-- Begin --
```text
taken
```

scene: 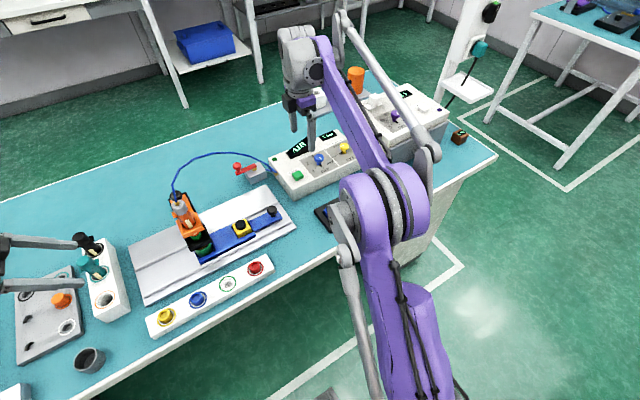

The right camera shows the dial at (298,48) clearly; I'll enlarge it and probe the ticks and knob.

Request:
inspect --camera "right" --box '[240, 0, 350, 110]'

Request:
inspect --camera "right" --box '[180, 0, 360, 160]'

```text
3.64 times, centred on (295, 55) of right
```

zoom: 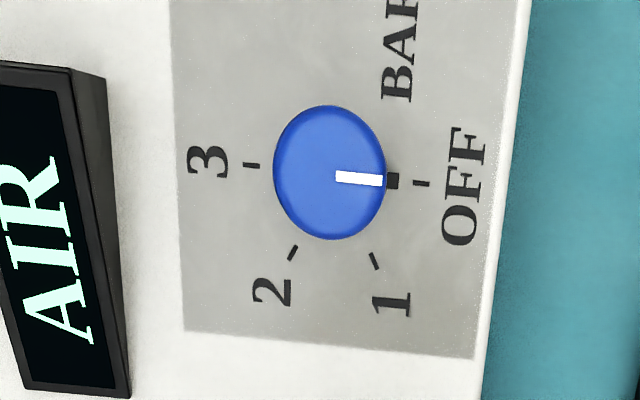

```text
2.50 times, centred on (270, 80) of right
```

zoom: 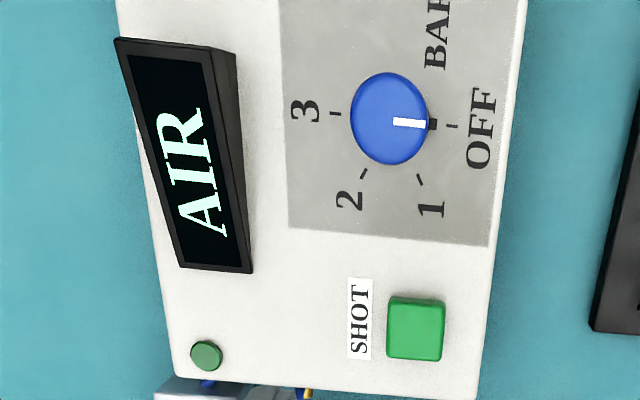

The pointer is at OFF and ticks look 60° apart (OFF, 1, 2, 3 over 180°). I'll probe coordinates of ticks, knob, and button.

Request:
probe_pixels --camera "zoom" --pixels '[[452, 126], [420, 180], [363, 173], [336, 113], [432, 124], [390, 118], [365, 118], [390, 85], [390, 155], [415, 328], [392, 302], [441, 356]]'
-- End --
- **WORK INSTRUCTIONS**: Every line above should be repeated exactly; pictures stay out of the copy.

- **WRITTEN REPLY**:
```text
taken
```

scene: 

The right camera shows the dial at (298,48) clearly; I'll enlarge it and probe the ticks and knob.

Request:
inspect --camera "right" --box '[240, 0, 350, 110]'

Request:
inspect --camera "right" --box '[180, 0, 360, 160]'

```text
3.64 times, centred on (295, 55) of right
```

zoom: 

```text
2.50 times, centred on (270, 80) of right
```

zoom: 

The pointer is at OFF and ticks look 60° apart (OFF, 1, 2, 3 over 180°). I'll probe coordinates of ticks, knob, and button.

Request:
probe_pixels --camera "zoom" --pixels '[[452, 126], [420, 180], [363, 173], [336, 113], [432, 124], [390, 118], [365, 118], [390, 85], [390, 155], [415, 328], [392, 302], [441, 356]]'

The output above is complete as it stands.